**Provided records**.
begin

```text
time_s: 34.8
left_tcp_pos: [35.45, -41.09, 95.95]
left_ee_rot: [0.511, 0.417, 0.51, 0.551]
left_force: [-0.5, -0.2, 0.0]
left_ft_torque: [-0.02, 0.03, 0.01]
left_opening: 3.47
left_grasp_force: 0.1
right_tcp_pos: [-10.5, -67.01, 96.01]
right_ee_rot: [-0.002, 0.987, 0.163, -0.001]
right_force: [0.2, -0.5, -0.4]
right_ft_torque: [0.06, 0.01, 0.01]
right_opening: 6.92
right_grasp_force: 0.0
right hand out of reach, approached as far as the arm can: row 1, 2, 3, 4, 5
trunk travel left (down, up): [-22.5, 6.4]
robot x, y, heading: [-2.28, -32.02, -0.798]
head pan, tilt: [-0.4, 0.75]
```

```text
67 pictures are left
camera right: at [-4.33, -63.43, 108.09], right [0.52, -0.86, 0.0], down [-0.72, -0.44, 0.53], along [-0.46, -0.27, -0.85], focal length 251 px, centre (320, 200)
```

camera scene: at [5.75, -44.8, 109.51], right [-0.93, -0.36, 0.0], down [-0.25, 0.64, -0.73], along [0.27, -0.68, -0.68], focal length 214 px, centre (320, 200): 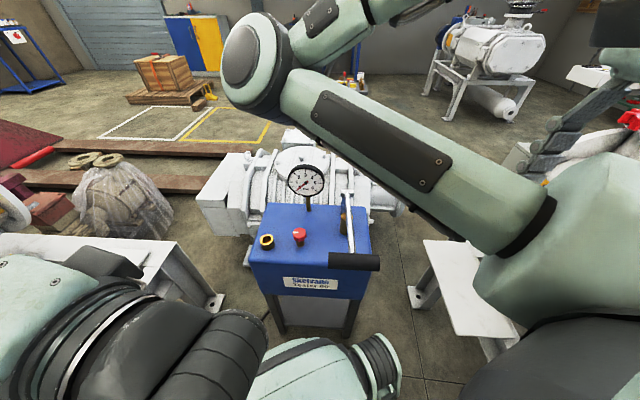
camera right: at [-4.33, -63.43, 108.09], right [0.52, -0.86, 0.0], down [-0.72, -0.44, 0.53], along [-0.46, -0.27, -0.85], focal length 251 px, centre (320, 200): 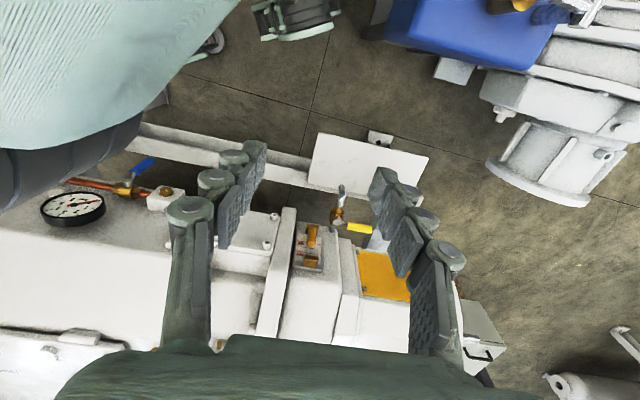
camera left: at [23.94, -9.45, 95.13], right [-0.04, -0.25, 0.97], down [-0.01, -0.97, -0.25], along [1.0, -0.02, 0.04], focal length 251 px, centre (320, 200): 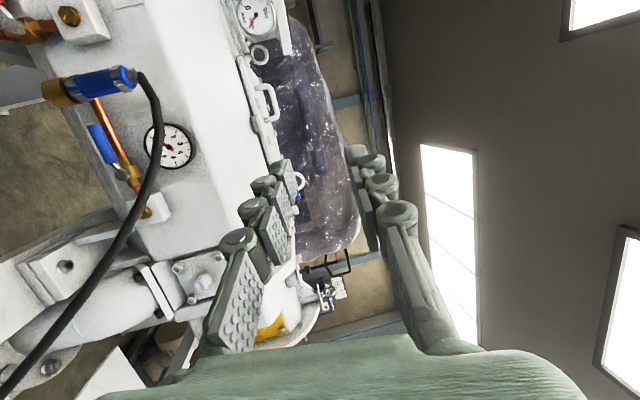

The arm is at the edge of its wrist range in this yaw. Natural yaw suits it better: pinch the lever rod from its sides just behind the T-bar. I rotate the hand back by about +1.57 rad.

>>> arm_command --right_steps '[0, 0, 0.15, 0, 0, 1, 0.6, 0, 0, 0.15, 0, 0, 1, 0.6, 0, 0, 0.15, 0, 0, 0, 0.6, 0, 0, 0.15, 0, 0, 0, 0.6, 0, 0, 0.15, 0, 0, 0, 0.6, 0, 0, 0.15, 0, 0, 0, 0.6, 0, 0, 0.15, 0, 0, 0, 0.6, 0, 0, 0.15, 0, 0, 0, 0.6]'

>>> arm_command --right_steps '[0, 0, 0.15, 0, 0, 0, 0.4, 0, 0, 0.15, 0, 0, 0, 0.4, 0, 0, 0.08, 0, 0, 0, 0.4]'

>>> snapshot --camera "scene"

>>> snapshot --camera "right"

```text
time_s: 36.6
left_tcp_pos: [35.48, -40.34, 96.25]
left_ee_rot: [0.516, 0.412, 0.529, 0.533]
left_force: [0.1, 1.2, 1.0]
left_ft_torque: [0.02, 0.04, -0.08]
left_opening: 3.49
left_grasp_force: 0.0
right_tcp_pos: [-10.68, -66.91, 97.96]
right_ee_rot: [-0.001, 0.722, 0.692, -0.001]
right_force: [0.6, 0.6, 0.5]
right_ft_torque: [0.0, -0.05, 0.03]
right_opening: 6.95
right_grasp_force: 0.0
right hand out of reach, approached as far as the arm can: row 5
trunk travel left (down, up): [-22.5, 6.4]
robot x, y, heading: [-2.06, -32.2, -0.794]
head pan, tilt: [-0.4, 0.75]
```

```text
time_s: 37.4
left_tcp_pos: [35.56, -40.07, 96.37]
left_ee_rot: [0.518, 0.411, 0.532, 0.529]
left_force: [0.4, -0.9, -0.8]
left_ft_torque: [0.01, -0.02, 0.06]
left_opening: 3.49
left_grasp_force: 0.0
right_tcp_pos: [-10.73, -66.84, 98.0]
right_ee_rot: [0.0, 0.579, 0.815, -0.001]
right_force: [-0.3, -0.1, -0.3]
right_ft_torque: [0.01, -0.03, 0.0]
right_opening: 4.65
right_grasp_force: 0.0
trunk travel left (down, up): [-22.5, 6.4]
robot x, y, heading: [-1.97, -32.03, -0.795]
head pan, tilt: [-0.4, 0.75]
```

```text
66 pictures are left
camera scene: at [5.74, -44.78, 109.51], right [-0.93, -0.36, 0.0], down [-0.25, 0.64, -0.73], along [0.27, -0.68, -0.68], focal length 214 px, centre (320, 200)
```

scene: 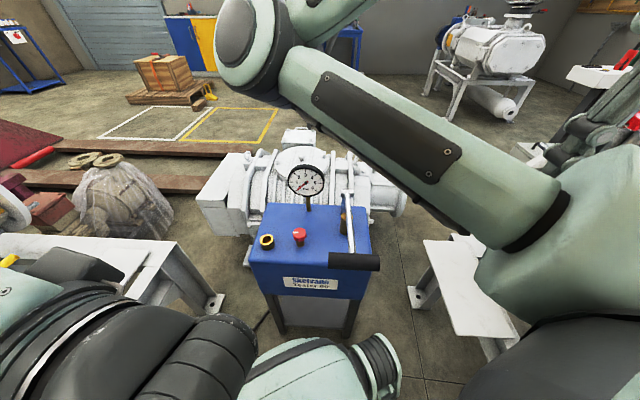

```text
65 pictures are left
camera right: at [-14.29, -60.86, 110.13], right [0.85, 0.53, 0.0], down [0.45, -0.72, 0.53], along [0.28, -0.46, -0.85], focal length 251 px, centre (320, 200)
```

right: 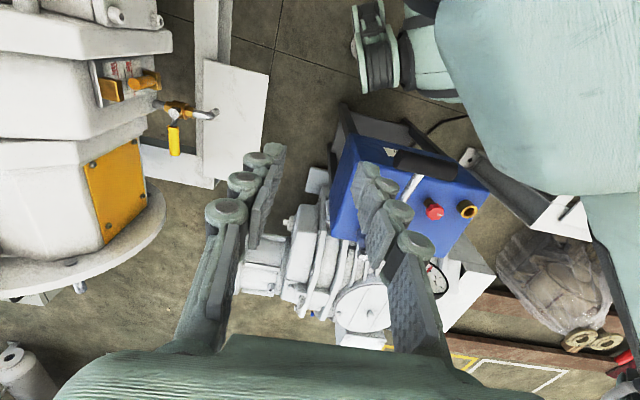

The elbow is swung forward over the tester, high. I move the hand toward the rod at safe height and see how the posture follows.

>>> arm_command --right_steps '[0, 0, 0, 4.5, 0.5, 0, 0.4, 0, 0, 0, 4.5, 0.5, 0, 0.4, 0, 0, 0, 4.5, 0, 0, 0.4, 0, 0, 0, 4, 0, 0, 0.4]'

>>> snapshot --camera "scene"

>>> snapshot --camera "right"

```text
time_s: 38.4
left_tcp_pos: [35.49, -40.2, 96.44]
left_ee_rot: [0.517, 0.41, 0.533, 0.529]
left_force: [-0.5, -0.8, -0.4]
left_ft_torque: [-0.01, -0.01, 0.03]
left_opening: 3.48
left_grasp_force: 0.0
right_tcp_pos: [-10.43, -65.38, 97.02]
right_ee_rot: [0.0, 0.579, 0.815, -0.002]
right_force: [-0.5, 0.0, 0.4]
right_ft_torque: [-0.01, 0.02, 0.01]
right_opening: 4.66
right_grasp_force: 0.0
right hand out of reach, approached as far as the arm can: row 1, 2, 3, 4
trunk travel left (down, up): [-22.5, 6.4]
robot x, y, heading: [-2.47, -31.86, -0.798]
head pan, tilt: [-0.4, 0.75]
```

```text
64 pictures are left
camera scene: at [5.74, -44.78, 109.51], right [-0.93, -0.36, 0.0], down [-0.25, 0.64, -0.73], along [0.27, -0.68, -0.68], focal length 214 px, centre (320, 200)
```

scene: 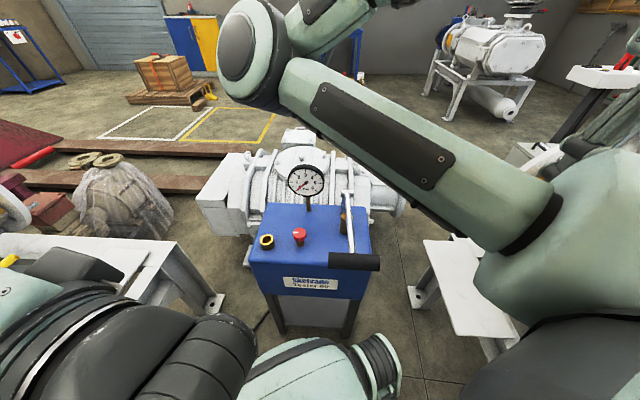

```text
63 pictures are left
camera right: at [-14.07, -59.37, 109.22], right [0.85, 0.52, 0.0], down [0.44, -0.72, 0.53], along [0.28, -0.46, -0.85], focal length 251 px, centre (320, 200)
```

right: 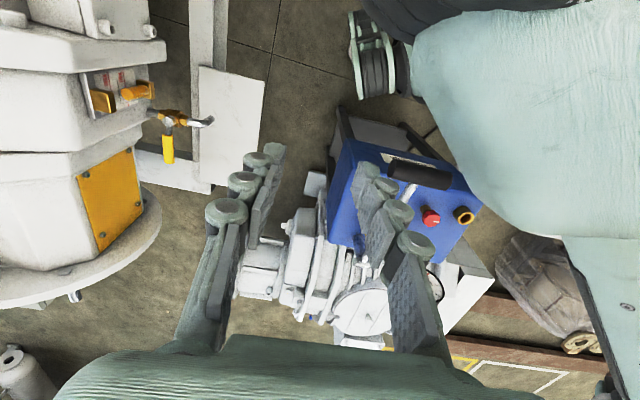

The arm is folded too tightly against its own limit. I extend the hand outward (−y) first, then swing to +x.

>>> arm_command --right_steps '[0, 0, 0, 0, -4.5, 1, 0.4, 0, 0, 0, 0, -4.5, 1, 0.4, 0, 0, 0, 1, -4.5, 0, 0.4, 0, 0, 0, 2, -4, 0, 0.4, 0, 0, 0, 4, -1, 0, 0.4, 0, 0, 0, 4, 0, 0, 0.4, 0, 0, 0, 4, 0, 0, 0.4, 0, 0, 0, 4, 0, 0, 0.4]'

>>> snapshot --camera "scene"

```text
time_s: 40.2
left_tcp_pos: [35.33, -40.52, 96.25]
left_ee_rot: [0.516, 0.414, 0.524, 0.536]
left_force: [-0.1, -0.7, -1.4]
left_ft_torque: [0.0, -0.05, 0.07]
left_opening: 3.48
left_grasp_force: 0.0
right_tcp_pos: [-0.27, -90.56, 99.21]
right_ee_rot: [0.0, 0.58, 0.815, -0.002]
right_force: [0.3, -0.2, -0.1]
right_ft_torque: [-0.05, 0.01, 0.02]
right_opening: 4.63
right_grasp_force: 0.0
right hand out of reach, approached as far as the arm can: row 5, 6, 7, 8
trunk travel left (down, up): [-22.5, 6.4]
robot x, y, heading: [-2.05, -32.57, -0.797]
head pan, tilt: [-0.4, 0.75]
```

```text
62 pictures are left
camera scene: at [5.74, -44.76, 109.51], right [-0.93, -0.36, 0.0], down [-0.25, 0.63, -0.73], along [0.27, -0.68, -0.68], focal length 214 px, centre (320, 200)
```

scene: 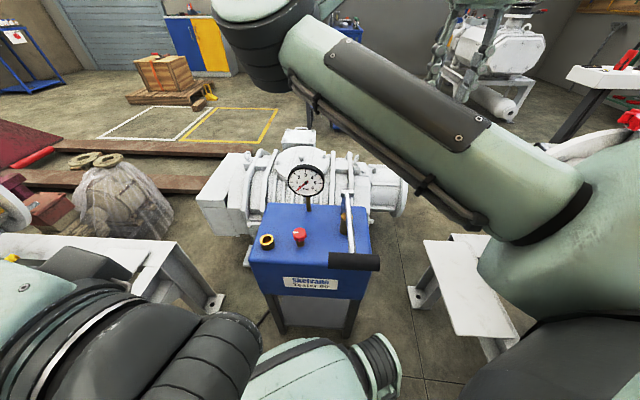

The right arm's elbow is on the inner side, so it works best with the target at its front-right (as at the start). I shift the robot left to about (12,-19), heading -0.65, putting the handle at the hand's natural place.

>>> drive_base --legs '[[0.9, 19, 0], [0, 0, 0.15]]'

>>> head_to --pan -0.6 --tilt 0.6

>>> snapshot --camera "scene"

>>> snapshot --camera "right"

end
begin

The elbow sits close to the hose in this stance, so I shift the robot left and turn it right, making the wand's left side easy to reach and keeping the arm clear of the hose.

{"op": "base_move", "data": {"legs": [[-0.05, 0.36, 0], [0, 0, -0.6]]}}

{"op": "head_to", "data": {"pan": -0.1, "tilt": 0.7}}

end
begin

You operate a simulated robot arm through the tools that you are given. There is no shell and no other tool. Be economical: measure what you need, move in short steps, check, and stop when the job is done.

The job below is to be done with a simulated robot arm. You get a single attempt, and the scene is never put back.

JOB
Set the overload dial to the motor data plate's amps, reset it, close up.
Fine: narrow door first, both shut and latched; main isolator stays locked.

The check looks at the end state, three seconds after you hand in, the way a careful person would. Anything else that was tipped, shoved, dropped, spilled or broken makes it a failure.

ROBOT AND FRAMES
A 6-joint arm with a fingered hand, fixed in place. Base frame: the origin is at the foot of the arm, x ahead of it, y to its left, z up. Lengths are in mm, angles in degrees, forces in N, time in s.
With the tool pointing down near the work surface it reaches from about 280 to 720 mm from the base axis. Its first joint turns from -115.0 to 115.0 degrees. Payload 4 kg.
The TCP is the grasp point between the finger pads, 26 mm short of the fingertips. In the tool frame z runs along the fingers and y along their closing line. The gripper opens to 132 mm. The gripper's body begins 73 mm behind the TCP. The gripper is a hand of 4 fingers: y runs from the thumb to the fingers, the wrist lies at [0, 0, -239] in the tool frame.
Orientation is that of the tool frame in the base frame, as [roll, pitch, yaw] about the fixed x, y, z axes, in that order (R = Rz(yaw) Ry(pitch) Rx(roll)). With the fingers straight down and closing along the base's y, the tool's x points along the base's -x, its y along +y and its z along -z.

end

**Set exercise**.
Copy out every line of the listing that includes the string "fixed".

**Exercise output**.
A 6-joint arm with a fingered hand, fixed in place. Base frame: the origin is at the foot of the arm, x ahead of it, y to its left, z up. Lengths are in mm, angles in degrees, forces in N, time in s.
Orientation is that of the tool frame in the base frame, as [roll, pitch, yaw] about the fixed x, y, z axes, in that order (R = Rz(yaw) Ry(pitch) Rx(roll)). With the fingers straight down and closing along the base's y, the tool's x points along the base's -x, its y along +y and its z along -z.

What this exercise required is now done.